• _Goal_
Please find all lines in the data that hold the string "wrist" and copy them.

• _Data extract_
Start

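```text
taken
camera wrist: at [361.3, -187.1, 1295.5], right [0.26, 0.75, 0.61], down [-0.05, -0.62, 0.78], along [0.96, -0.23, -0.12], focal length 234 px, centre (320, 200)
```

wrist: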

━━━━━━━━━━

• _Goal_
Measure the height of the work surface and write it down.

End

• _Completed task_
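camera wrist: at [361.3, -187.1, 1295.5], right [0.26, 0.75, 0.61], down [-0.05, -0.62, 0.78], along [0.96, -0.23, -0.12], focal length 234 px, centre (320, 200)
wrist: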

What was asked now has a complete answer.